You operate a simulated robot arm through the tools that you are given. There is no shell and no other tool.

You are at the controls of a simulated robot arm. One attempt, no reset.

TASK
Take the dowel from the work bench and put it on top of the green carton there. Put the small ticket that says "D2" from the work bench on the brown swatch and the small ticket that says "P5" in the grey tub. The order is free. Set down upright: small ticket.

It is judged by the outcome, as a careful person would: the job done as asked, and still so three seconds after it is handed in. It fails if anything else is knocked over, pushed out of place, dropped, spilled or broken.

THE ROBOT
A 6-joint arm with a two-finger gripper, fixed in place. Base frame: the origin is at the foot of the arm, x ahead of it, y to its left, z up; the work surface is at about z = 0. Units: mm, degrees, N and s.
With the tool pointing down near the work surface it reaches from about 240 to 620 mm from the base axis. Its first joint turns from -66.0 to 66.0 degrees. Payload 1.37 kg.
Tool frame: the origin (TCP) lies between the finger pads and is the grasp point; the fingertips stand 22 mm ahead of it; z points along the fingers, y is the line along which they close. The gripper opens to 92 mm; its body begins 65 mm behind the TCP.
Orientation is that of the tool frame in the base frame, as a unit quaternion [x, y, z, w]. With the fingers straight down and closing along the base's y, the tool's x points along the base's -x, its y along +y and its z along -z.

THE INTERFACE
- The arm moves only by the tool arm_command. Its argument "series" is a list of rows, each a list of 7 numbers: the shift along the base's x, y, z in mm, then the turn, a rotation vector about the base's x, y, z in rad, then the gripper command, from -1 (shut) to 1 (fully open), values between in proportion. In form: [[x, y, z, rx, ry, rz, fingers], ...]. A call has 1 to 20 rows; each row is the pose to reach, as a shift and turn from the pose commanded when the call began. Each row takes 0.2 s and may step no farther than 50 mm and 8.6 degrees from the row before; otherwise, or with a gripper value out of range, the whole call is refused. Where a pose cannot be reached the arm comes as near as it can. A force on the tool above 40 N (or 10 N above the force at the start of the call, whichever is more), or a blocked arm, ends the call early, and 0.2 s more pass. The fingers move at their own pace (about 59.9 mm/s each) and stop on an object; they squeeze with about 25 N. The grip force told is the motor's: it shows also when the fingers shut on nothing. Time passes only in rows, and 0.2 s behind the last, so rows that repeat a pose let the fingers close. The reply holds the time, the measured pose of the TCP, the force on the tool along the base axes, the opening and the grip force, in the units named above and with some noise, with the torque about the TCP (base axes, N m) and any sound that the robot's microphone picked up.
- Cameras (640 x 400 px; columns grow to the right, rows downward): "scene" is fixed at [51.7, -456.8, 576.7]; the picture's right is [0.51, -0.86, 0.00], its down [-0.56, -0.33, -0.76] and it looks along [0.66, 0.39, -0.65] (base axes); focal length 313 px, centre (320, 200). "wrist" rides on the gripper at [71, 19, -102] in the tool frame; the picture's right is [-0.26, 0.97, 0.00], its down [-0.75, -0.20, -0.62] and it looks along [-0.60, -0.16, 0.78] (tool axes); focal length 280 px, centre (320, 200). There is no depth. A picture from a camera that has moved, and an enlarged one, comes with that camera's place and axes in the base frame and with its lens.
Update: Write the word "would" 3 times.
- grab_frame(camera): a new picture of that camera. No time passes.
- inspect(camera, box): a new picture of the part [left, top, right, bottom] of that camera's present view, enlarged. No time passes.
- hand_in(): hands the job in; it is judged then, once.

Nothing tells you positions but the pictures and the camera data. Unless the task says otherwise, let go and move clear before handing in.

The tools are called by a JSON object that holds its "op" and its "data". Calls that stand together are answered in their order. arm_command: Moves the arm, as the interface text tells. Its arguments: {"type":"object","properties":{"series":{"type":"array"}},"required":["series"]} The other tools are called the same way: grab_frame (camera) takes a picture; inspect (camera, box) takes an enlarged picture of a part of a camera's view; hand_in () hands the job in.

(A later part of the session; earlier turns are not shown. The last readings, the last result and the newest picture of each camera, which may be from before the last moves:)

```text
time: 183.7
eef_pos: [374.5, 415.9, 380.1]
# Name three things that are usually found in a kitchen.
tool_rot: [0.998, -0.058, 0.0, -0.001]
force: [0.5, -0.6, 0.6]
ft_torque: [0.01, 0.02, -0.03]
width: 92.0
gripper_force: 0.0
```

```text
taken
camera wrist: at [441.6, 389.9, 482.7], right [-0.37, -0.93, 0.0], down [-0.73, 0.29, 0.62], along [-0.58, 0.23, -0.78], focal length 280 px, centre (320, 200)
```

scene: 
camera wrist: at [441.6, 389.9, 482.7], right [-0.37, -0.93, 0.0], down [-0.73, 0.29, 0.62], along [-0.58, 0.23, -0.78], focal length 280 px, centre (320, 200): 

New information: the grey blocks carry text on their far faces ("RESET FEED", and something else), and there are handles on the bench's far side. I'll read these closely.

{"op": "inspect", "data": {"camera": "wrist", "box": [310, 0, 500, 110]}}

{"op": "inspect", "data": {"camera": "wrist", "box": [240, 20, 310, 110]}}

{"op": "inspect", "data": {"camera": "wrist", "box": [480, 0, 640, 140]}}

Written request
Exact duplication is required for the lines above, from the line that contains "Orientation is that" to the line that contains "- The arm moves", inclusive; omit all others.

The answer
Orientation is that of the tool frame in the base frame, as a unit quaternion [x, y, z, w]. With the fingers straight down and closing along the base's y, the tool's x points along the base's -x, its y along +y and its z along -z.

THE INTERFACE
- The arm moves only by the tool arm_command. Its argument "series" is a list of rows, each a list of 7 numbers: the shift along the base's x, y, z in mm, then the turn, a rotation vector about the base's x, y, z in rad, then the gripper command, from -1 (shut) to 1 (fully open), values between in proportion. In form: [[x, y, z, rx, ry, rz, fingers], ...]. A call has 1 to 20 rows; each row is the pose to reach, as a shift and turn from the pose commanded when the call began. Each row takes 0.2 s and may step no farther than 50 mm and 8.6 degrees from the row before; otherwise, or with a gripper value out of range, the whole call is refused. Where a pose cannot be reached the arm comes as near as it can. A force on the tool above 40 N (or 10 N above the force at the start of the call, whichever is more), or a blocked arm, ends the call early, and 0.2 s more pass. The fingers move at their own pace (about 59.9 mm/s each) and stop on an object; they squeeze with about 25 N. The grip force told is the motor's: it shows also when the fingers shut on nothing. Time passes only in rows, and 0.2 s behind the last, so rows that repeat a pose let the fingers close. The reply holds the time, the measured pose of the TCP, the force on the tool along the base axes, the opening and the grip force, in the units named above and with some noise, with the torque about the TCP (base axes, N m) and any sound that the robot's microphone picked up.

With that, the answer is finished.